Being cold, wet & having whole towns inundated as so many are dealing with in the south must be absolutely miserable & I feel for those affected. It is almost bizarre that those who live up here are looking forward to what is being forecast as a 'big' wet this coming season.
-- Edited by Cuppa on Tuesday 1st of November 2022 09:01:39 AM
The Murray River is slowly rising here down south, the levels are not expected to be anywhere near as bad as Echuca, but my little patch by the river where my dinghy used to sit on bone dry grass is now under a foot of water (have put dingy up out the way) and I'm wondering when/if our access road is going to go under. And here comes the rain again as I write this and the ground is so wet the rain will just run straight into the river to add to the volume.
Although our home will be safe because it's on higher ground, higher than the 1956 flood level, this is my 1st experience of seeing levels this high and waiting for the full effect of up stream water arrival is still disconcerting.

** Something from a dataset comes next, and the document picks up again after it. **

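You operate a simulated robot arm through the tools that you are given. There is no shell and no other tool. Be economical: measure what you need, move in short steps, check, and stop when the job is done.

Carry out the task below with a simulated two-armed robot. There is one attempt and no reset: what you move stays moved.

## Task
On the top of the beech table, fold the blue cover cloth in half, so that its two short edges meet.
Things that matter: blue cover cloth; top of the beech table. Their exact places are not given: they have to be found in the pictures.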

Has anyone spotted the 'possible' cyclone forming up over land(inner Eastern Kimberley) around about this coming Friday morning ? Plus, another possible cyclone could form around the eastern side of Carpentaria. La Nina pattern is sending a crap load of the moist stuff down from the Tomor Sea - nothing unusual about that this time of year. What is a bit different and interesting is the 'potential' for a cyclone to form over The Kimberley....., at the present it's looks like it 'could' intensify and head West by South West, crossing the top of The Great Sandy Desert before finally crossing onto the Indian Ocean just below Broome. If it actually comes to pass, maybe they should Wrongway Willy or similar. Check out BOMs 7 day Interactive maps.
-- Edited by Sandyfreckle on Tuesday 27th of December 2022 11:50:24 AM
7am 100% relative humidity & 26 degrees. Just a few showers expected today with a top in the usual low 30s. Feels much hotter if out in the direct sun though. Quite harsh. Lockhart River, Cape York.